■ **Task prompt**:
Reply with one number: the count of lines in the listing that contain the string "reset".

>> start Information shown

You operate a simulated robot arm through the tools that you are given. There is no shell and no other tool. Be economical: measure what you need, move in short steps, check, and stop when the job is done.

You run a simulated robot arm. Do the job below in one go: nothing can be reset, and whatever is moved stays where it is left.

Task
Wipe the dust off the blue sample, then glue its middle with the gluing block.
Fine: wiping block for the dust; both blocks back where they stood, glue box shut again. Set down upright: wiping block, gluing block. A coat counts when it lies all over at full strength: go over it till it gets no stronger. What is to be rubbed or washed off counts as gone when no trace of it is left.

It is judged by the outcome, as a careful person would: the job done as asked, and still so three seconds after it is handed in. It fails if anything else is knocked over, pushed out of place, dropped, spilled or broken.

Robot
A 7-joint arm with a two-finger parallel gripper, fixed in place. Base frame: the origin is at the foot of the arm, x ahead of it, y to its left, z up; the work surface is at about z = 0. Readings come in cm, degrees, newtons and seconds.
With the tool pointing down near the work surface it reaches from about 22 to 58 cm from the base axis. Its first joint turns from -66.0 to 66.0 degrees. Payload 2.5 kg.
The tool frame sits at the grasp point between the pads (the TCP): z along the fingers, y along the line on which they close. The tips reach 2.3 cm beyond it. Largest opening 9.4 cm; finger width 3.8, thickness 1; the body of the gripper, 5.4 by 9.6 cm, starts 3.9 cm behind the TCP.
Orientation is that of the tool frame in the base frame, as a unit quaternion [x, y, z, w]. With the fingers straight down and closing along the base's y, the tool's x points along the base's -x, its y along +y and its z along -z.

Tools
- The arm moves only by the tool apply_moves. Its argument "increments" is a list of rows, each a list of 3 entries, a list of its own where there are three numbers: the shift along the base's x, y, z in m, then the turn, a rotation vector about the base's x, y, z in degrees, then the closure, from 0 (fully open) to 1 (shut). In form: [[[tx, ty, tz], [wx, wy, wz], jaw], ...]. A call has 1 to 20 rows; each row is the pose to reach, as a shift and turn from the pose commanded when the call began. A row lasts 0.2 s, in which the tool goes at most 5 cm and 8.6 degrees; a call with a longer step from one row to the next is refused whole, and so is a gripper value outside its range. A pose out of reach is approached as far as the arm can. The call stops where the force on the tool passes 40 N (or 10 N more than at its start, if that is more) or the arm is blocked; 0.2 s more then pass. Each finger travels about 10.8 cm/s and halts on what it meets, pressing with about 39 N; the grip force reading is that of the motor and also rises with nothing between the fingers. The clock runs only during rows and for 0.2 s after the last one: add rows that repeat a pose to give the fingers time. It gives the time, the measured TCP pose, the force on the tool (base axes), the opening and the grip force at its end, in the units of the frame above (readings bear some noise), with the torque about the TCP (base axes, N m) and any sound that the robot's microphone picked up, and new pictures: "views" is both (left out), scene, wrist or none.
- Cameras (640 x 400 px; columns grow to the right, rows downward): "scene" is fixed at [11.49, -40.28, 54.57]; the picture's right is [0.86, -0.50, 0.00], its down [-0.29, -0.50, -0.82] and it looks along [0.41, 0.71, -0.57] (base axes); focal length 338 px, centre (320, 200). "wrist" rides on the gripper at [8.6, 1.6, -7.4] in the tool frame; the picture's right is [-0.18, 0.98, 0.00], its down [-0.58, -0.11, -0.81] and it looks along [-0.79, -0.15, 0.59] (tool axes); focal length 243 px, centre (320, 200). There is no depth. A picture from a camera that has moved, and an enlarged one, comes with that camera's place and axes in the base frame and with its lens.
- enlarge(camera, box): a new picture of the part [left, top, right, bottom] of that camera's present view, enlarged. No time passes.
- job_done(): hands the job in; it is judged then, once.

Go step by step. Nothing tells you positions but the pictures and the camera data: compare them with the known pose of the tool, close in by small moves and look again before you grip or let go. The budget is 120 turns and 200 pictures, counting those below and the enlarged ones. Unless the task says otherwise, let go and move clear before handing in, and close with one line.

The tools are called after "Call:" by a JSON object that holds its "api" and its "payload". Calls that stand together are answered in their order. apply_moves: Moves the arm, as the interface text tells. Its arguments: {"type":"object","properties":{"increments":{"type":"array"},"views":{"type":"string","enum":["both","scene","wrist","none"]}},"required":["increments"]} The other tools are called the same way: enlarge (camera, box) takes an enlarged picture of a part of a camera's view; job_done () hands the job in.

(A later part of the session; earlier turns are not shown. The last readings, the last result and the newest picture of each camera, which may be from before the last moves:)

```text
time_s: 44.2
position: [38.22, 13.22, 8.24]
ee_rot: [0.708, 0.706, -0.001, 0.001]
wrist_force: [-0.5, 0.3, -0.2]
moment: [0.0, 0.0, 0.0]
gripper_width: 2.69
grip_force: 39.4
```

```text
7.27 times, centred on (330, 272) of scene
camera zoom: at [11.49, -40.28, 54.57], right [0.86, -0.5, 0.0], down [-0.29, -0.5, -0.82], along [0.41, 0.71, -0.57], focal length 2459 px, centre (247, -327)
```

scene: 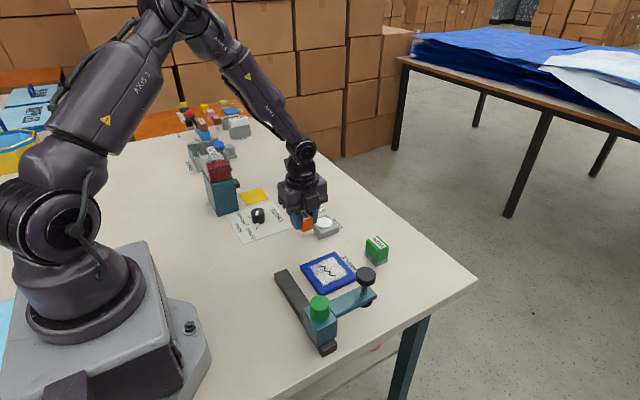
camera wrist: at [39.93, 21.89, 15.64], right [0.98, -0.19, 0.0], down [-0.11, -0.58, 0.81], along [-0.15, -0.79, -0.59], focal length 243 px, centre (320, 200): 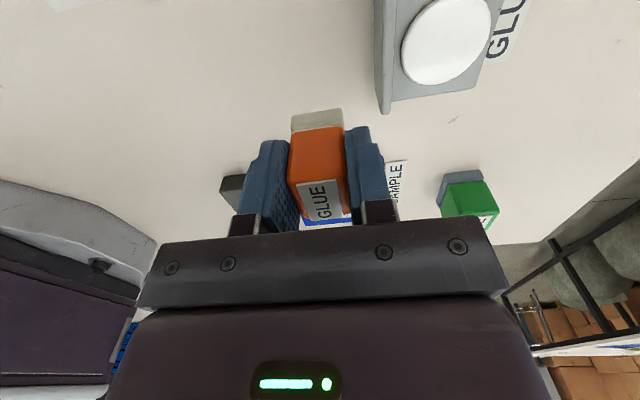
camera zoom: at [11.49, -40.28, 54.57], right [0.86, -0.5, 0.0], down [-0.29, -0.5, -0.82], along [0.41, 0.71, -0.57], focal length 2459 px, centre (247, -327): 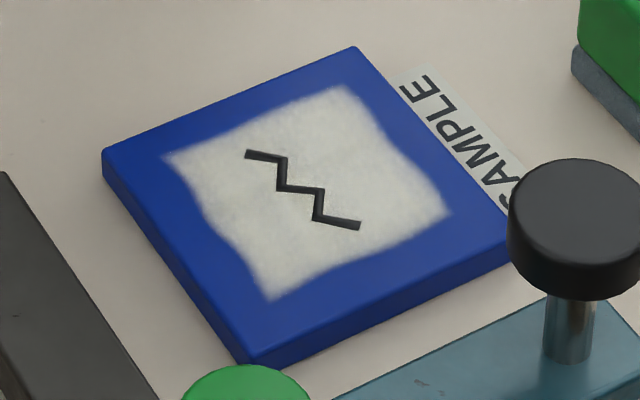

>> end Information shown
>> start Information shown

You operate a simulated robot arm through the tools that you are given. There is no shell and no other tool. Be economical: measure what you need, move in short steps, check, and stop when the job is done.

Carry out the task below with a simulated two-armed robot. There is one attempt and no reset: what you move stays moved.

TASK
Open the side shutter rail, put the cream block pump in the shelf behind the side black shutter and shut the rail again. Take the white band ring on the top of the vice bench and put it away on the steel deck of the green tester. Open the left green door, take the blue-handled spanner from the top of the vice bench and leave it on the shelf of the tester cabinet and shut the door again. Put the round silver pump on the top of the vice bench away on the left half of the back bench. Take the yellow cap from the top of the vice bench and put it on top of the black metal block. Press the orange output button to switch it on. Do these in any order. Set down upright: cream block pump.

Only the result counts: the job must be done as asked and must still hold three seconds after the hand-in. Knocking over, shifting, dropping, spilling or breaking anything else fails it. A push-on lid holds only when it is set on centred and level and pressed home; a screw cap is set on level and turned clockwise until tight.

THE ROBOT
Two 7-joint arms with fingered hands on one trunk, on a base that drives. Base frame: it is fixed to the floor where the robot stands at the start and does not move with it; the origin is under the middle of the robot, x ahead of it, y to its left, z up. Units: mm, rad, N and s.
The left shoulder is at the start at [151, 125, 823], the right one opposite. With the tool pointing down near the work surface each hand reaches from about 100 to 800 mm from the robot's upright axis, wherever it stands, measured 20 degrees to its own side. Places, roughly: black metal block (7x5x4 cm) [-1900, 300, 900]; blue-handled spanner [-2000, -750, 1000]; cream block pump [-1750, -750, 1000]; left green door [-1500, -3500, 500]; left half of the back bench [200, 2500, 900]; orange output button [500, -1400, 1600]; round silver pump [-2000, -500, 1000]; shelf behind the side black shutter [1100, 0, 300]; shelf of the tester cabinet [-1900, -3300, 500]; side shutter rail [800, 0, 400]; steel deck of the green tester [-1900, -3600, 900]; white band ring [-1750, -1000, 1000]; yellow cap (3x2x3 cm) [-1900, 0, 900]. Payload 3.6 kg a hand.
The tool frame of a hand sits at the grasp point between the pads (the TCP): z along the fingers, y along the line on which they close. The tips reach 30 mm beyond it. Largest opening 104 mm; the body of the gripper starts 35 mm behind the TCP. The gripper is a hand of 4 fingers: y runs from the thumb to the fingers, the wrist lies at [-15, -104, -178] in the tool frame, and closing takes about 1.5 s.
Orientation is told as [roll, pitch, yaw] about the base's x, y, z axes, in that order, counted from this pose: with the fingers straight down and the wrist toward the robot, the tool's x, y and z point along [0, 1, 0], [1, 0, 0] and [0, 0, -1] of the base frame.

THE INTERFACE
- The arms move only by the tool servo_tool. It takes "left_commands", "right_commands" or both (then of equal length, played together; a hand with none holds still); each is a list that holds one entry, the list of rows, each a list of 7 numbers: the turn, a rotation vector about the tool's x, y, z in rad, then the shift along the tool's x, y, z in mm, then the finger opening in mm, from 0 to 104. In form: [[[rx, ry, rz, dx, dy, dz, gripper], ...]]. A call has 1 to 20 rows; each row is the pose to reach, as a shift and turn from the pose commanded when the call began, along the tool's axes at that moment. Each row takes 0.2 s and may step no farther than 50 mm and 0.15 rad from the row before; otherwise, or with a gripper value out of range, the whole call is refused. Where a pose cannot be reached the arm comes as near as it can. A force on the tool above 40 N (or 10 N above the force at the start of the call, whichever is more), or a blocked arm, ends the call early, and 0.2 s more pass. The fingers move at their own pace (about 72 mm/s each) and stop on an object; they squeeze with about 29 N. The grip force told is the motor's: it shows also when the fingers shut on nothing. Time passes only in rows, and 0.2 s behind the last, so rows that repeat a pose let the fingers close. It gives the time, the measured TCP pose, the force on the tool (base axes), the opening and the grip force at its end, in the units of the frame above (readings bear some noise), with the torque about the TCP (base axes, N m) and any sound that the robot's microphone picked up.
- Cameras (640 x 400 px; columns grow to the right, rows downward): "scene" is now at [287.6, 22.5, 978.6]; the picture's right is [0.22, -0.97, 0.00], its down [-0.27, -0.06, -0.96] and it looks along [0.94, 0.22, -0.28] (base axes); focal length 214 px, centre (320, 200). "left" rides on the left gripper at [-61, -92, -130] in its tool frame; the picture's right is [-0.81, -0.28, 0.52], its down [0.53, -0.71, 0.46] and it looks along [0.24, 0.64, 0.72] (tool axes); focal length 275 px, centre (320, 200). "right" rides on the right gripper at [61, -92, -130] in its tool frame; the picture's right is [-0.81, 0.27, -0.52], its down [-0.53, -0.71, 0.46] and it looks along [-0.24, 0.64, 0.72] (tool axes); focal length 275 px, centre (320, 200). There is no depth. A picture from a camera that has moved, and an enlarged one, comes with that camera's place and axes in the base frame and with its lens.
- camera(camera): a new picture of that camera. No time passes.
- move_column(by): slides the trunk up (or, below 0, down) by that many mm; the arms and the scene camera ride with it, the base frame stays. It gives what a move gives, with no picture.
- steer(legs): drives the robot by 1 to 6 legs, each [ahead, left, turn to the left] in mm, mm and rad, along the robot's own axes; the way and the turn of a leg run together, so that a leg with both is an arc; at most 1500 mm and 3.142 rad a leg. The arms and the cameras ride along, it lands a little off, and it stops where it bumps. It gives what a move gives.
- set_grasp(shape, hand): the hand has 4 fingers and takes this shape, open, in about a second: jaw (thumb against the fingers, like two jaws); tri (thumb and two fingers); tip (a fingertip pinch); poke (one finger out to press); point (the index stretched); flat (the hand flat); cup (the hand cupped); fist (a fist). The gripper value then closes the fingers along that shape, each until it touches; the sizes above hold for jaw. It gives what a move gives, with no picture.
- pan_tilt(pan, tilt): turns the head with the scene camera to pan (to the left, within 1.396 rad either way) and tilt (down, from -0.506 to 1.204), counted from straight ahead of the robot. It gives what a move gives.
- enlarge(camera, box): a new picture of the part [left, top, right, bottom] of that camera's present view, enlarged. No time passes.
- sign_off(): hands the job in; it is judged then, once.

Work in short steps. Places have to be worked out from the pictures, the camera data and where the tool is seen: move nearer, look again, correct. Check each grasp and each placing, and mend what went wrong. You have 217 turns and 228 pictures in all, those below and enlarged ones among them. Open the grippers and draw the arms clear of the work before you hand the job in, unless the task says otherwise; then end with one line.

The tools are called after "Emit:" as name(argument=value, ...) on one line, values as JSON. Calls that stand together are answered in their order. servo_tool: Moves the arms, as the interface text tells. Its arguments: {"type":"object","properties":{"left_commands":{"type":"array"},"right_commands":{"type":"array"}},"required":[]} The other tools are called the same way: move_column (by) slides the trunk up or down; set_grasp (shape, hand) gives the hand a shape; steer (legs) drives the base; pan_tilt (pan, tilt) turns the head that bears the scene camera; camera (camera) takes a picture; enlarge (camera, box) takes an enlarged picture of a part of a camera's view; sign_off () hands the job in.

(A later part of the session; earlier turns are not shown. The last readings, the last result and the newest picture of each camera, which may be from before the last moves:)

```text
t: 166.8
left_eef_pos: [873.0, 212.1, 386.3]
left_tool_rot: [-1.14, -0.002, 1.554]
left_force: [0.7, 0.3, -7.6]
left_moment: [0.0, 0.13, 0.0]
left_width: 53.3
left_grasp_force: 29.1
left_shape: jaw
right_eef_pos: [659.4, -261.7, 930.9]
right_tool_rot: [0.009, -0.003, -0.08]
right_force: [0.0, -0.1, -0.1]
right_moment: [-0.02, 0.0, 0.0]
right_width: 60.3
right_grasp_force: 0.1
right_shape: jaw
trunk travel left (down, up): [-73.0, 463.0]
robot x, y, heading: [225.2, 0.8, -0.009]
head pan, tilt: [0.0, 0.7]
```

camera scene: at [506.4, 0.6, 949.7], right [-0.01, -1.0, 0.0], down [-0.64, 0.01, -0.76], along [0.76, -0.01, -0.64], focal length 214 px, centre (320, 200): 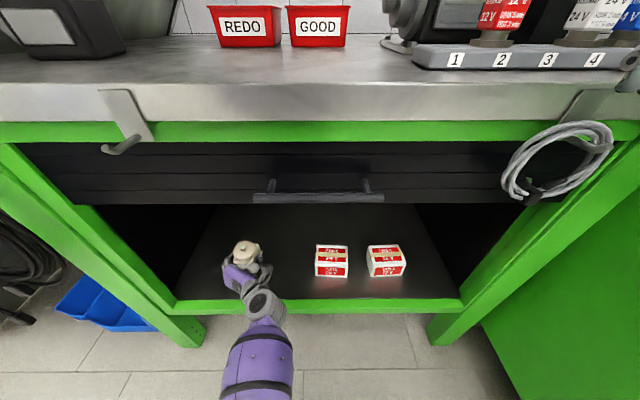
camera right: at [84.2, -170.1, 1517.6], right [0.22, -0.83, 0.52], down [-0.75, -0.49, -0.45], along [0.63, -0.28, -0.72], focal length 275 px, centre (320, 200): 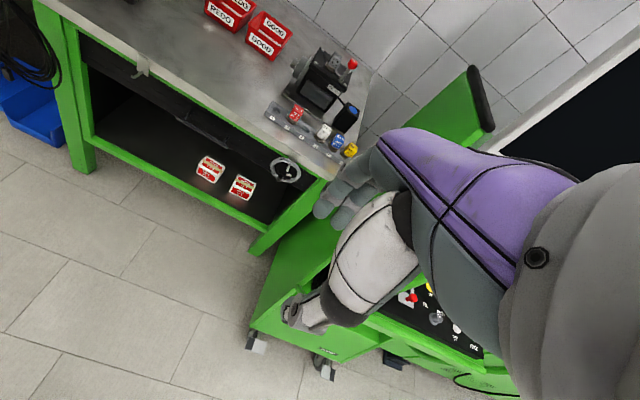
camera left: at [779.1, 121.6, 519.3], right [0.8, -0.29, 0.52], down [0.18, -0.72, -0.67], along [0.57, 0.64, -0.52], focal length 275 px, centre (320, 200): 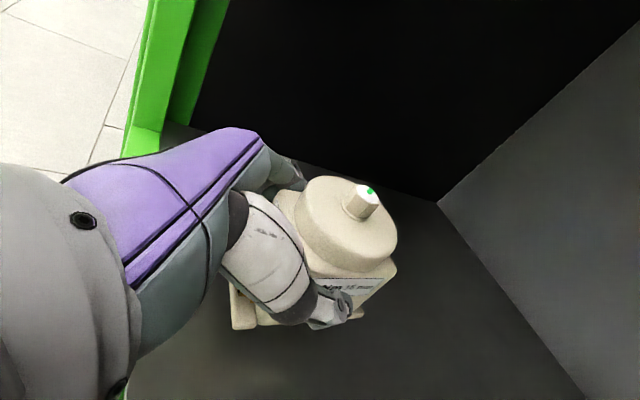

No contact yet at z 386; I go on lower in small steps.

>> end Information shown

■ **Problem solution**:
2